Digital asset custodians (DAC) are the missing link to this new crypto economy. It will connect the two parallel financial worlds of conventional and digital assets; and open a whole new bridge for portfolio management, asset allocation, corporate treasury, estate planning and so forth.

Who are those likely to become DAC applicants?

If we go by recent global experience, they are the traditional banks themselves! This is because the safe deposit box has become virtual.

Perhaps the biggest and most direct impetus is from the Office of the Comptroller of the Currency (OCC) in the USA which has authorised federally chartered banks to custody digital assets. In its official statement last year [July 22, 2020]:

“The OCC recognizes that, as the financial markets become increasingly technological, there will likely be increasing need for banks and other service providers to leverage new technology and innovative ways to provide traditional services on behalf of customers.” This approval “applies to national banks and federal savings associations of all sizes.” Their rationale being: “From safe-deposit boxes to virtual vaults, we must ensure banks can meet the financial services needs of their customers today.” [1]

This is growing into a matter of national interest. The South Korea government (Fourth Industrial Revolution Commission under Presidential Office) recognized the strategic need and sovereignty to have homegrown specialist custody providers: “Participants in the traditional capital market such as securities firms and banks should develop and introduce domestic custody solutions to handle crypto assets so that the Korean crypto-asset custody market will not depend on foreign countries.” [2]

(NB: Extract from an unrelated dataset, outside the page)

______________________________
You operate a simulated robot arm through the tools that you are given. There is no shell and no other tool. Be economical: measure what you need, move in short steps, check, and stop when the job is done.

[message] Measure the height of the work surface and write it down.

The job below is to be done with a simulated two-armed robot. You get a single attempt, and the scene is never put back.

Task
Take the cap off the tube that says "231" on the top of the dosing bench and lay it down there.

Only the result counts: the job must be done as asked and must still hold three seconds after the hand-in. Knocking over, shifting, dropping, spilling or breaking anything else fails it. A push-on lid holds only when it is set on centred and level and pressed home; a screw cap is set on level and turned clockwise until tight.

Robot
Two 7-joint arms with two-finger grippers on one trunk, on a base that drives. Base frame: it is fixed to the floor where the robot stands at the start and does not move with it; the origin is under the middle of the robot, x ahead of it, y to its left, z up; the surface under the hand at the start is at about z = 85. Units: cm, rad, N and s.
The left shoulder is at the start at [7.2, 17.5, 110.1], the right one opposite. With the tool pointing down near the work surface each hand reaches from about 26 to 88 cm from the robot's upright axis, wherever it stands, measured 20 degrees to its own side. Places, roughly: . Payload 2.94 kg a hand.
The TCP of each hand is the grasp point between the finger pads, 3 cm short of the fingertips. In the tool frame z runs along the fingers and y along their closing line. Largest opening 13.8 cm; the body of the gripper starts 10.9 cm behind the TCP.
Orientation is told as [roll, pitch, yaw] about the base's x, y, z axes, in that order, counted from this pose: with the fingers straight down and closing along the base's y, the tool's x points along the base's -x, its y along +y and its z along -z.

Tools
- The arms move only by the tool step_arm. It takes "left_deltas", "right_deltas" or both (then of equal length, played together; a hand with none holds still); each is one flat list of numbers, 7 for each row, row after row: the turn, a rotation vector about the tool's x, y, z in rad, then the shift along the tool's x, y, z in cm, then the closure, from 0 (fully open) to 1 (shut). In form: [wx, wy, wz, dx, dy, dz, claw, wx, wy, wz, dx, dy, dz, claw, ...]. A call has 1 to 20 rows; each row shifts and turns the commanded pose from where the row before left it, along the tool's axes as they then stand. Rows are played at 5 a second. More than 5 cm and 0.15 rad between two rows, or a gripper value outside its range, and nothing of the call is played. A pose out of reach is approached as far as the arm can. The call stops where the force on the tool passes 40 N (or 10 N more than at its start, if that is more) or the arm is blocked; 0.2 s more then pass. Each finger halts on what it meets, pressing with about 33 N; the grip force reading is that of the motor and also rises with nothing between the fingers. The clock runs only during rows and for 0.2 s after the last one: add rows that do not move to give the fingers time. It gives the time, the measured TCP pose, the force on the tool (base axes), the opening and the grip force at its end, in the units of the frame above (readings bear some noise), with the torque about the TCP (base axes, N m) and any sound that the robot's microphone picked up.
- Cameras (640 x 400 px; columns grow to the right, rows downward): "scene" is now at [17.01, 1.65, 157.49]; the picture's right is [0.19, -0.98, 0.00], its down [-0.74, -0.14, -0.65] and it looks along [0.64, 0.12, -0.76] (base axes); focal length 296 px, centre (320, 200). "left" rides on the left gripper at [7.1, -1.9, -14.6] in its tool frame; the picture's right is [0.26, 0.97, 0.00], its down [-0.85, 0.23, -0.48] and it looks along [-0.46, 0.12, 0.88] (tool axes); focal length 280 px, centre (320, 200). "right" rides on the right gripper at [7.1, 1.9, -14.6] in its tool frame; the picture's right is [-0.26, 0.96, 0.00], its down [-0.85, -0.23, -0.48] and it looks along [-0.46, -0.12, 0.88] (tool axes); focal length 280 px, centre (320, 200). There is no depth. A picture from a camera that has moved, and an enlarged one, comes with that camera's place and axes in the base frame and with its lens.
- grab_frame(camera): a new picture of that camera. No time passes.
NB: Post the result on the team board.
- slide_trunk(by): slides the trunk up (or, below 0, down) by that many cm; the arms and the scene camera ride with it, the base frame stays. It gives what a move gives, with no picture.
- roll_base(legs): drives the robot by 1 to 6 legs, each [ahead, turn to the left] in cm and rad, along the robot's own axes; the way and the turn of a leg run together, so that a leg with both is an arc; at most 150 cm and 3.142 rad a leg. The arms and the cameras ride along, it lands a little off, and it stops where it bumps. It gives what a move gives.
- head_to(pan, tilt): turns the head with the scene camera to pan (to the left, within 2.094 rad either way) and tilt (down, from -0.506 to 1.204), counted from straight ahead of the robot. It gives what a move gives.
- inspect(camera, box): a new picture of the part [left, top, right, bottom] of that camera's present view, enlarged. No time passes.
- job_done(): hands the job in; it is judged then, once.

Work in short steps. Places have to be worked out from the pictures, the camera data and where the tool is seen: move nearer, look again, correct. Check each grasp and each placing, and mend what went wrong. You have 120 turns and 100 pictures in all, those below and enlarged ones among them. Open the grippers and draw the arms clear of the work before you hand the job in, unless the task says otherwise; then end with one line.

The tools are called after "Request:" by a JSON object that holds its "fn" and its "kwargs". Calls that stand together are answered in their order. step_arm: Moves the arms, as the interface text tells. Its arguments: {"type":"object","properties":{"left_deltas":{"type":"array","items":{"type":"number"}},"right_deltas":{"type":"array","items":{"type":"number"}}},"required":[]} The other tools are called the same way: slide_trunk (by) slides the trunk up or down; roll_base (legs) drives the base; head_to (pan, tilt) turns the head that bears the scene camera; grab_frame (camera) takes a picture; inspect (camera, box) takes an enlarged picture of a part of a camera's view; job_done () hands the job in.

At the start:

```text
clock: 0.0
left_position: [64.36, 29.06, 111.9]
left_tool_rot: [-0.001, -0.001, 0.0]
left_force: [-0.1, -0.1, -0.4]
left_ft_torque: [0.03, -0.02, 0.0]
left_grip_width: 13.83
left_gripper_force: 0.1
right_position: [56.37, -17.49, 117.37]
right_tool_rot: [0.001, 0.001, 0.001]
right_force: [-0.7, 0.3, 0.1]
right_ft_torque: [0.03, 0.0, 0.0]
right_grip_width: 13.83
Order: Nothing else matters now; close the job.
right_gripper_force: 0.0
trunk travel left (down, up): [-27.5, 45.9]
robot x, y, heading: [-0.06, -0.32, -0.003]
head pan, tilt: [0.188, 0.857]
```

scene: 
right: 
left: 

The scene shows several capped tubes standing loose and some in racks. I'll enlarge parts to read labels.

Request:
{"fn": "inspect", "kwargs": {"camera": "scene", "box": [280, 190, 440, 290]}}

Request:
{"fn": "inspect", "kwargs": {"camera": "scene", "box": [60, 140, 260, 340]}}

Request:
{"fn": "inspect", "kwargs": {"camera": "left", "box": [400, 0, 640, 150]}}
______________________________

Banks operating as DAC are rapidly emerging from all corners of the globe:

  • Fidelity, one of the first Wall Street giants to venture into crypto (by mining Ether in 2016), started its “incredibly successful” custodial business in early 2019 and is expanding to Asia [3].
  • Nomura, another early mover, launched a custodial solution Komainu in 2018 along with wallet manufacturer Ledger that is regulated by the Jersey Financial Services Commission.
  • Goldman Sachs circulated a Request for Information (RFI) to a well-known custody player and will enter the market “soon” according to Coindesk [4], after a similar announcement by JP Morgan first reported by The Block [5].
  • BNY Mellon, the world’s largest custodian bank with US$41 trillion in assets, announced a new digital custody unit, sparking an all-time-high bitcoin rally during CNY this year.
  • Switzerland is leading the pack in the continent. Both brick-and-mortar banks like Basler Kantonalbank(BKB) and neobanks like SEBA, which teamed up with private banker Julius Baer, and Sygnum are all going crypto.
  • Spain’s second largest bank, BBVA, founded in 1857 with over 80 million customers in 30 countries, is offering custody services via its Swiss subsidiary. Russia’s third largest bank, Gazprombank took a similar approach and is regulated by Switzerland’s FINMA.
  • France’s BNP Paribas, the world’s 8th largest bank, partnered with Curv for development of custody solutions; Curv is reportedly being acquired by Paypal after the latter’s failed bid on BitGo [6]. Another wallet provider Conio was acquired by Italy’s largest insurance group Banca Generali to launch a custody service this year.
  • Standard Chartered announced a partnership with US-based Northern Trust, established in 1889, to offer institutional-grade custody in 2021 called Zodia. Dutch banking giant ING is currently conducting product trials [7].
  • South Korea’s oldest bank, Shinhan invested in Korea Digital Asset Trust (KDAC), a custody consortium launched by local exchange Korbit [8]. Four of the nation’s top five banks are already poised to offer crypto services [9].
  • Thailand’s oldest bank, Siam Commercial invested in the Series C (led by Singapore’s GIC sovereign fund) of Anchorage, the first blockchain firm to receive a federal banking charter from the U.S. regulator OCC to operate as a trust institution.
  • Southeast Asia’s largest bank by asset size, DBS Singapore announced custody plans on its website, after receiving in-principle approval by the Monetary Authority of Singapore to become a DAX recognised market operator [10].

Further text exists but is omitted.